- _Data provided_:

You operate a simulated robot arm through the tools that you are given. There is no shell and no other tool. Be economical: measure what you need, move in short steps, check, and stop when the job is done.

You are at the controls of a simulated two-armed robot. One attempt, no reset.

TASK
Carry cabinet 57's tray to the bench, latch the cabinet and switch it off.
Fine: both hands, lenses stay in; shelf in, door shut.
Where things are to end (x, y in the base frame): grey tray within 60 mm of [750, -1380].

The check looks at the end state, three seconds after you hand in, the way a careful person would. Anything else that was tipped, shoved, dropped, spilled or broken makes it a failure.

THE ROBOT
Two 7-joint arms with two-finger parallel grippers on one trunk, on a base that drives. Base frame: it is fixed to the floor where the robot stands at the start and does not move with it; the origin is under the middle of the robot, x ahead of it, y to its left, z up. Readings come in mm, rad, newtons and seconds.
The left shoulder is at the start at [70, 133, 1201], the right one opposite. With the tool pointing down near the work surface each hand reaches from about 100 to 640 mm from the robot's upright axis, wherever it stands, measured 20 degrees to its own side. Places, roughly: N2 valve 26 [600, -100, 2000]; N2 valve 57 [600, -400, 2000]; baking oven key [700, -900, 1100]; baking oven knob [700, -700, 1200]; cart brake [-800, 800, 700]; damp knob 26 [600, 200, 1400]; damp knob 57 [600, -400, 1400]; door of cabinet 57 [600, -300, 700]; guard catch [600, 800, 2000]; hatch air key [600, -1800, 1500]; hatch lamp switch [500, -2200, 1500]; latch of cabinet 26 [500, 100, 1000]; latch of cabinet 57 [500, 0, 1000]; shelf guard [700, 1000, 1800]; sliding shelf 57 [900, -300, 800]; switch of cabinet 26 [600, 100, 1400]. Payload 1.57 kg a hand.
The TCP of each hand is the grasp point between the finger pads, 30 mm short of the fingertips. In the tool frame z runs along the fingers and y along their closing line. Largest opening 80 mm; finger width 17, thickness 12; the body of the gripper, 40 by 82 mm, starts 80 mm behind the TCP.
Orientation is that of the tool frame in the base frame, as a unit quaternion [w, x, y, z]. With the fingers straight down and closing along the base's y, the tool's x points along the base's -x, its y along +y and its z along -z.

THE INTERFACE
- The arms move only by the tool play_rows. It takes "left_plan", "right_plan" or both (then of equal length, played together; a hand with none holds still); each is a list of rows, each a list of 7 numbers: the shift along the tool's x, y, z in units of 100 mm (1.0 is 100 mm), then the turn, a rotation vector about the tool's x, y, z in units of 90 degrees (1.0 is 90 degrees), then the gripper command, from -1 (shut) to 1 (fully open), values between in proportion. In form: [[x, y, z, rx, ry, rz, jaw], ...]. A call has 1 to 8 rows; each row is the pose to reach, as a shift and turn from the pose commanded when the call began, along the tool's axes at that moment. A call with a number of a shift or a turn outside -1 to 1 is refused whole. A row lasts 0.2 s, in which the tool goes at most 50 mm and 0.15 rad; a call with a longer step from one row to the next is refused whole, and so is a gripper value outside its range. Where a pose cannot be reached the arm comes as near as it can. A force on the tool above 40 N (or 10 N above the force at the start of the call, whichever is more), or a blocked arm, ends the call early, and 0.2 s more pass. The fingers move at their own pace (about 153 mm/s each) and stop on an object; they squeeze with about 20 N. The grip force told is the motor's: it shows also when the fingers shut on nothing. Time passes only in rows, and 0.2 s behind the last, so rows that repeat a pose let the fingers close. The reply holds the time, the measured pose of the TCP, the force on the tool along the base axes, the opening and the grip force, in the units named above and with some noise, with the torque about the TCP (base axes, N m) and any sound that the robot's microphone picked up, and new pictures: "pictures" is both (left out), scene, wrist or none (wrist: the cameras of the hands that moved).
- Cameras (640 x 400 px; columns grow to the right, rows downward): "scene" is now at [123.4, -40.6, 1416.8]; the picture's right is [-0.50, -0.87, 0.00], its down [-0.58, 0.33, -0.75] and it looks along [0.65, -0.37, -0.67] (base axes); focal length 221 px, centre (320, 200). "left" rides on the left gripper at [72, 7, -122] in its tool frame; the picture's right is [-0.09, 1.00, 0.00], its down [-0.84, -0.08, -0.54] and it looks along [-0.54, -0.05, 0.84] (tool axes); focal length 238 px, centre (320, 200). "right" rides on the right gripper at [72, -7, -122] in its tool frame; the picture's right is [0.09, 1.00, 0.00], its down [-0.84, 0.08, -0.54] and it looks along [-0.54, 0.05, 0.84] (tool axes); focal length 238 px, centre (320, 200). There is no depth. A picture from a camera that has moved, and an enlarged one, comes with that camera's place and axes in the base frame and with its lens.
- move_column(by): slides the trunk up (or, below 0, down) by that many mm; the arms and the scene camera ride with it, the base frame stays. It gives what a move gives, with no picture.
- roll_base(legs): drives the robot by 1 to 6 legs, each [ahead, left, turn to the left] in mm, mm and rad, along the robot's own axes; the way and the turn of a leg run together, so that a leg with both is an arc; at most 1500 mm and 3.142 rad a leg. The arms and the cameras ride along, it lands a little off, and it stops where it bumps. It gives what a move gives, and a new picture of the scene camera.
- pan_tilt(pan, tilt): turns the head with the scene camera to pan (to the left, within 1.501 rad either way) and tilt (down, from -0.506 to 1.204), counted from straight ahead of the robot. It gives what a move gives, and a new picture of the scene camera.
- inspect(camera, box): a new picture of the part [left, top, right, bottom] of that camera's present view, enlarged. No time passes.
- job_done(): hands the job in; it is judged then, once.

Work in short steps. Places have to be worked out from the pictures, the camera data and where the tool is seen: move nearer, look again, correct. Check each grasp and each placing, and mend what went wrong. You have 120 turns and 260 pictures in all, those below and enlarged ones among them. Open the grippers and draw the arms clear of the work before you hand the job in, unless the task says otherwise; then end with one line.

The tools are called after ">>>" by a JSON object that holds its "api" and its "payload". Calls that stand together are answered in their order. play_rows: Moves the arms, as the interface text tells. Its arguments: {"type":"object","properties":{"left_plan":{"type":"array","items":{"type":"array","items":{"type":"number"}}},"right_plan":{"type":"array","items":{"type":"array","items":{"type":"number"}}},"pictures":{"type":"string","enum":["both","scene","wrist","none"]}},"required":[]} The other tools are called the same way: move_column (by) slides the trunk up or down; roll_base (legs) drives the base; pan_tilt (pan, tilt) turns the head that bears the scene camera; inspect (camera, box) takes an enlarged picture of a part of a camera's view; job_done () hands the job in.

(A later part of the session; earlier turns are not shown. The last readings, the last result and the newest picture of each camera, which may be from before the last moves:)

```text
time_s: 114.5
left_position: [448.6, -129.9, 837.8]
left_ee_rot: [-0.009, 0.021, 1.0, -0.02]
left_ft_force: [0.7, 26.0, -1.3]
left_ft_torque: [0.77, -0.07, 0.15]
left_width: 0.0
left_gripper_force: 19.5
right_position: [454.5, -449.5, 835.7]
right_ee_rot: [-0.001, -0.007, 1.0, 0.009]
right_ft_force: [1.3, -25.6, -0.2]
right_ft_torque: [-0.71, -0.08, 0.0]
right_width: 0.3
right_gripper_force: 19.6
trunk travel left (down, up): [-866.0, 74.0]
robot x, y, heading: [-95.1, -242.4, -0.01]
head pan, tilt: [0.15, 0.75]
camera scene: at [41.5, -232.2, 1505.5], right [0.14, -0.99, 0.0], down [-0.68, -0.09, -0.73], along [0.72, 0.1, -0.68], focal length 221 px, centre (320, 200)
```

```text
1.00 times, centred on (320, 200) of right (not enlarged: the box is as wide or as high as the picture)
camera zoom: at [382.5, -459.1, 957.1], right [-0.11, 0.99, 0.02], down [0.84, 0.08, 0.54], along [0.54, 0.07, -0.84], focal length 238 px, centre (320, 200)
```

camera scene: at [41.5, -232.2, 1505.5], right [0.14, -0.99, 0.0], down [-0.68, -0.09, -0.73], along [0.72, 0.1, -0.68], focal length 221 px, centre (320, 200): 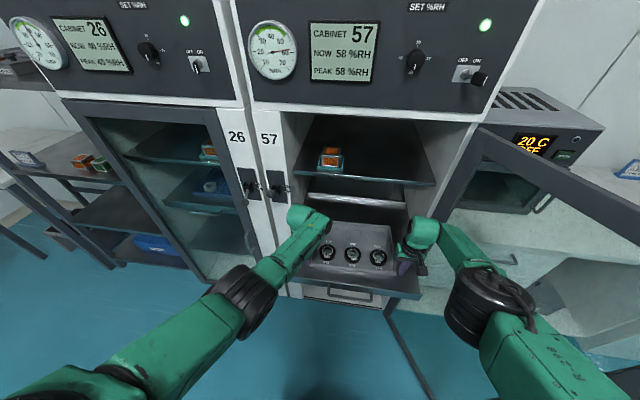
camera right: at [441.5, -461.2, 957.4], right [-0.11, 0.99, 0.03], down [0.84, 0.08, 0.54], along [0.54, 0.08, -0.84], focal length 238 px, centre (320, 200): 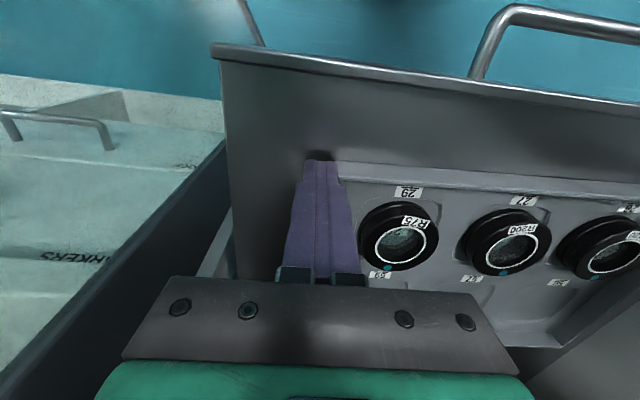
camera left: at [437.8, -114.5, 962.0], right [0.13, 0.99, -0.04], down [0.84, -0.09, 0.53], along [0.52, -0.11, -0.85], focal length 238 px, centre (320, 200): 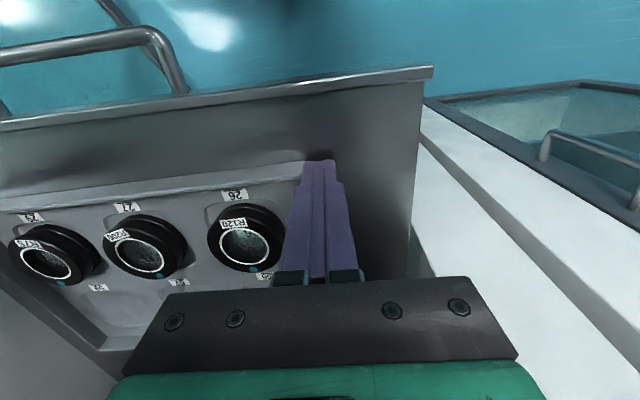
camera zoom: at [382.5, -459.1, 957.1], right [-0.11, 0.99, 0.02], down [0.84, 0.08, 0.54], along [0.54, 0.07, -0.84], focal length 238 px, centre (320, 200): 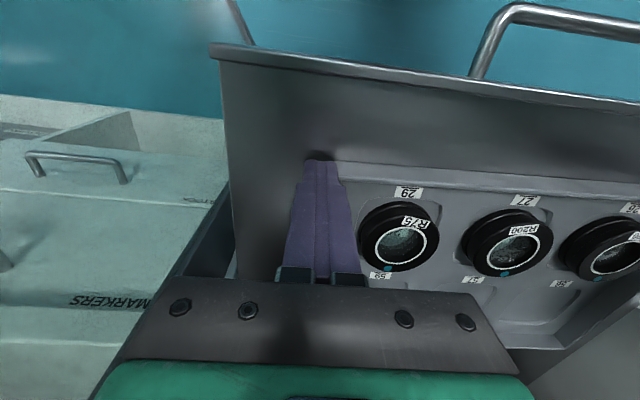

- _Document passage_:
Primary whittles down City Council, Hospital Commissioners candidates

Signorelli, Jaech, Gleasman, Isenhart, Morehouse and Hollingsworth advance to general election

Tim Hollingsworth

Cameron 'Skip' Morehouse

Mary Signorelli

Jeremy Jaech

Phyllis Gleasman

Jerry Isenhart

CHELAN - The votes are counted. The stage set. November will feature some hot races for Chelan City Council, and both the Lake Chelan Hospital Commissioner openings in the general election.
Chelan Council Races
Current Planning Commissioner Tim Hollingsworth secured the top spot in the primary for Chelan City Council Position 6, garnering 455 of a total 947 votes - not including write-ins - (48.05%). He will face incumbent Cameron ‘Skip’ Morehouse, who received 388 votes (40.97%) as of the Friday, Aug. 4 count.
“I am pleased with the support I received in the primary,” Hollingsworth said last Thursday. “Councilman Morehouse and I are both well-known and respected around Chelan and the close results reflected that. I think it’s great that (Andrew) Baker participated in the election and I expect he will make great contributions to our community in the future.”
With the race being tight, Hollingsworth knows he has to reach out to more voters to secure the council position over Skip.
“I understand that I need to earn people’s vote by hearing their concerns and giving them the opportunity to understand my mind,” Hollingsworth said. “The harvest season in our valley is a busy time, but I hope to reach out during the Fall months and meet as many groups and individuals as possible to discuss concerns, ideas and things we love about living here.”
Morehouse responded to the following questions.
What are your thoughts on the outcome?:
“Never had a primary before and was very curious and happy with the outcome. Tim did advertise and Mayor Cooney is both supporting him and failing to pass on Council actions with any reference to me, on the KOZI radio following council meetings.”
Was it closer than you anticipated?
“Not really, I have only garnered 59 percent in any fall election.”
What are your feelings heading into the general election in November?
“Very positive, Rotarian, John Anderson, who also led the charge for the Chelan Valley Hope organization, is backing me all the way. He knows both of us and spent a year under Tim’s Presidential term in the Rotary. He thinks I should continue. He may be the most community minded person I know and was a great asset to this City.”
How are you going to try and secure more votes from Andrew Baker to put you past Tim?
“If you look at my record over the last 11 plus years, the most recent accomplishment, funding Lake Chelan Research Institute at a realistic level, it is unmatched by any council person for adding value to our valley. Experience, Knowledge, and Accomplishment. I plan on talking to more than six people about the fall election and will get my record out,  which serves the community. If the Andrew Baker voters  and the Tim voters compare our community work the last 12 years they would no doubt be Morehouse voters. And I will try to smile a little more ... Be sure to come look at the Planning Tim has in mind. He would like to convert single family zoning to multifamily and Tourist Accommodation, blocking your sunrise and sunset vistas.”
Hospital Board Races
The Hospital Commissioner races drew, as of the Aug. 4 ballot count 4,561 voters, and will be hotly contested over the next few months, with incumbent Mary Signorelli getting 1,086 votes (47.24%)compared to challengers Jeremy Jaech, who accumulated 782 votes (34.01%) and Stan Morse receives 431 votes (18.75%)

- _Goal of the exercise_: Give the stretch of the document passage that starts with "What are your feelings" and ends with "you past Tim?", unchanged.

- _Written solution_:
What are your feelings heading into the general election in November?
“Very positive, Rotarian, John Anderson, who also led the charge for the Chelan Valley Hope organization, is backing me all the way. He knows both of us and spent a year under Tim’s Presidential term in the Rotary. He thinks I should continue. He may be the most community minded person I know and was a great asset to this City.”
How are you going to try and secure more votes from Andrew Baker to put you past Tim?